Taxodium distichum (Baldcypress): Information.

Identifying characteristics:
Young trees have a pyramidal crown, becoming flat-topped and cylindrical with short, branches ascending at the ends. The base of the trunk is often swollen and fluted and characteristic "knees" protrude from the roots in wet sites. Trees can live for several centuries and can reach more than 165 feet tall, but usually grow to 50 to 70 feet tall in cultivation. Leaves are small (0.25 to 0.75 inches long) and flat, with a feather-like appearance. They are spirally arranged on the branchlets, but appear 2-ranked, with the bases contracted and twisted. Spring foliage is bright yellow-green becoming sage green in summer. Leaves are deciduous (unlike most conifers) and the rich, russet-brown leaves fall attached to the 2- to 3-inch-long shoots. Male and female flowers are produced on the same tree, male flowers in hanging panicles and female flowers borne in rounded cones. Cones are ball-shaped, short-stalked and hanging, each with 9 to 15, 4-sided scales each containing 2 seeds. Cones are green to purple and resinous when young, becoming brown, wrinkled and woody, maturing in one year. The rounded, alternate buds are formed near the tips of stems and are covered with sharp-pointed, overlapping scales. The reddish-brown bark is relatively thin, with shallow furrows and broad, flat ridges separating into thin, fibrous scales.

Similar species:

Ecology:
Distribution: The baldcypress is native throughout the southeastern forest region from New Jersey to eastern Texas and up the Mississippi River Valley to southeast Missouri and southern Illinois. It is very adaptable and is planted far north of its range, withstanding minus 30 degrees F.

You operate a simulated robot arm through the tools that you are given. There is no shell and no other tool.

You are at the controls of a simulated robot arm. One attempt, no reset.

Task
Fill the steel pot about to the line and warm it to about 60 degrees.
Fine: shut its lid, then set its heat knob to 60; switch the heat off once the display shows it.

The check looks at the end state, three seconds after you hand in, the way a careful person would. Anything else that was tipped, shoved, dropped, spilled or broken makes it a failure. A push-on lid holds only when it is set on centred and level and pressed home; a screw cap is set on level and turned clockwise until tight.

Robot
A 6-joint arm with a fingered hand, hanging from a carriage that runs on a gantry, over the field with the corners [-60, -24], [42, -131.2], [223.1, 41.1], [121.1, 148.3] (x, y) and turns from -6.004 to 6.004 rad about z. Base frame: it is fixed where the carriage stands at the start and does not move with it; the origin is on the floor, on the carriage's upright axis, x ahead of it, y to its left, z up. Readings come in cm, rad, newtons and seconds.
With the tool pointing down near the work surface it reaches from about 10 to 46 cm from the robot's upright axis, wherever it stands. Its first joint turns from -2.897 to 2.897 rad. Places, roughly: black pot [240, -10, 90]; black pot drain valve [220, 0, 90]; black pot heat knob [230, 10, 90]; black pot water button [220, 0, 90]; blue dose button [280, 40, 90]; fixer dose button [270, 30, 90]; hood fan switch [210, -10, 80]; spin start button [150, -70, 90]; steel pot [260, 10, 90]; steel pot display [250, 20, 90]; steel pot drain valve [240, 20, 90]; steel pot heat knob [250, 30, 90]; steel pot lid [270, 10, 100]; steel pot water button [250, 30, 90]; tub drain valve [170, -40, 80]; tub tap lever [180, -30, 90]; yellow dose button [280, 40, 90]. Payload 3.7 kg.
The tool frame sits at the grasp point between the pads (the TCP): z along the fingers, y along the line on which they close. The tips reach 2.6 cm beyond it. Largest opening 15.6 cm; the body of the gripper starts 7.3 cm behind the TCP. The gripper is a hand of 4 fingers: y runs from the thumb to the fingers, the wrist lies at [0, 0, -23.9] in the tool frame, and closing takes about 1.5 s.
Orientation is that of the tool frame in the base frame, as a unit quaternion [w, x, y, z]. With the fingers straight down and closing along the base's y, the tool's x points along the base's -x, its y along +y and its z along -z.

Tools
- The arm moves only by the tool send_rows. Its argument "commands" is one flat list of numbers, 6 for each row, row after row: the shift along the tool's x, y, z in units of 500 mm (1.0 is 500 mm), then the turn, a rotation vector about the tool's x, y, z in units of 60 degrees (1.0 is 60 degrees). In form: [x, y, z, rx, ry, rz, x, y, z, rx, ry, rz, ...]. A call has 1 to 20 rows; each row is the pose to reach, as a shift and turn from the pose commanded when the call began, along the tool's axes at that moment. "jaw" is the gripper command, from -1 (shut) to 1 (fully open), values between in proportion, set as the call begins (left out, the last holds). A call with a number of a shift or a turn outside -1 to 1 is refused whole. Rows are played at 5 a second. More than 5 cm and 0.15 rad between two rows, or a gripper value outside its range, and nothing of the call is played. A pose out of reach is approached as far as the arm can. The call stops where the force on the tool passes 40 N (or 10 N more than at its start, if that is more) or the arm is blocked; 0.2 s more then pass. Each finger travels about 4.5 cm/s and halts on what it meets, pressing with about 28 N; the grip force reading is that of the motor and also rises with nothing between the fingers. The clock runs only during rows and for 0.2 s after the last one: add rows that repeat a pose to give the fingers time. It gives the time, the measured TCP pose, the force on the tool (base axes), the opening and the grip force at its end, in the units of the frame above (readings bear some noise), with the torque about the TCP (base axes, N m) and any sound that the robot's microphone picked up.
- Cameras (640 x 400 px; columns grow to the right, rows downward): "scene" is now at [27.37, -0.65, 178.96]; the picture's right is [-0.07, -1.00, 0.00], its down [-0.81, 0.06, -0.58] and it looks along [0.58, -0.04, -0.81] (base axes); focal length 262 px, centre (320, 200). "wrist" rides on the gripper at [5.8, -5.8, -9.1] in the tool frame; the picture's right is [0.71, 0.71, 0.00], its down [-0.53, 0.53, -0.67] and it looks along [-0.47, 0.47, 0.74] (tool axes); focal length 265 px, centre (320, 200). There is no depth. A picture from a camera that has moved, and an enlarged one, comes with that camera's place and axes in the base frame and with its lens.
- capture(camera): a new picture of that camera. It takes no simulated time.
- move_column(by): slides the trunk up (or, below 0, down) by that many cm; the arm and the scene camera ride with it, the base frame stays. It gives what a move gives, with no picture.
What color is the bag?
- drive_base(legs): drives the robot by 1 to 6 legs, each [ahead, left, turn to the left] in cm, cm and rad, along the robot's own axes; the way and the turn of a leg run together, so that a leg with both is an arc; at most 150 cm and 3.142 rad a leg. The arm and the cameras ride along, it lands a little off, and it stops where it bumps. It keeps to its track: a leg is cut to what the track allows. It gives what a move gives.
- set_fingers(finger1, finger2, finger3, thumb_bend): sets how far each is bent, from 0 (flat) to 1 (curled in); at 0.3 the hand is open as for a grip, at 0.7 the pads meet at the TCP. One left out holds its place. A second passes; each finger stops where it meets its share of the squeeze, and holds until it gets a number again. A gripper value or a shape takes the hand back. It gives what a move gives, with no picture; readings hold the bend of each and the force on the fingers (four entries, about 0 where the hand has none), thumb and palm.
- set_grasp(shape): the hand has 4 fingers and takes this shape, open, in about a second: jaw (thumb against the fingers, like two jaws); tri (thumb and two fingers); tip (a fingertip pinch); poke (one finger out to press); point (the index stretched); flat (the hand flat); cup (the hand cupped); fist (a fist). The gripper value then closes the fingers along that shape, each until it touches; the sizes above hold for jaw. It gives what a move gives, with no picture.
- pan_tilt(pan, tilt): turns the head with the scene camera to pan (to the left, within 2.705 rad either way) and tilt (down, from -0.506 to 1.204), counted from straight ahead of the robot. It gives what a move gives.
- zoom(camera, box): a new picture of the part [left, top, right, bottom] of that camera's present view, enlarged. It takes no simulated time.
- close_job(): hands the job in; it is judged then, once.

Habitat: It grows in both uplands and bottomlands, but is more often found on wetter sites such as swamps, marshes and river bottoms where common hardwoods cannot survive. It grows best on deep, sandy loams with plenty of water and becomes chloritic where soils are too alkaline. Trees are exceptionally windfirm. This species has been little used, and is relatively free of pests and diseases, but can succumb to bark beetle attack. Twig blight, wood decay and cypress moth attacks can occur, but are not serious.

Uses:
Wood: Wood is hard, heavy, straight-grained and easy to work. It is called "everlasting" wood as it is extremely durable when exposed to the elements. It is considered to be a shrink-resistant and pest-resistant wood, and is used for greenhouse benches, posts, beams, dock and bridge timbers, tanks, vats and shingles. Fatty foods stored in baldcypress containers will not be flavored by the wood. Resin from the cones was once used as a healing balm.

Wildlife: Baldcypress trees are not extremely important to wildlife. Florida cranes eat the seeds and leaves; ducks eat the seeds; and swamp rabbits eat the young saplings. Bald cypress swamp habitats are rich feeding grounds for waterfowl-providing an abundance of insect life, aquatic and shoreline vegetation, and crustaceans.

Horticulture: Baldcypress trees are widely planted as ornamentals in the northern states, southern Canada and Europe. They are good for large parks and estates, highways and groves around lakes. Young trees need to be protected from frost for the first couple of years. 'Shawnee Brave' is a narrow, pyramidal tree good for street planting. The pond cypress (T. distichum var. imbricarium) has leaves that are 5- to 8-ranked and overlap one another. The Montezuma cypress (T. mucronatum or T. distichum var. mexicanum) has persistent leaves and is native from Guatemala and Mexico to southeast Texas.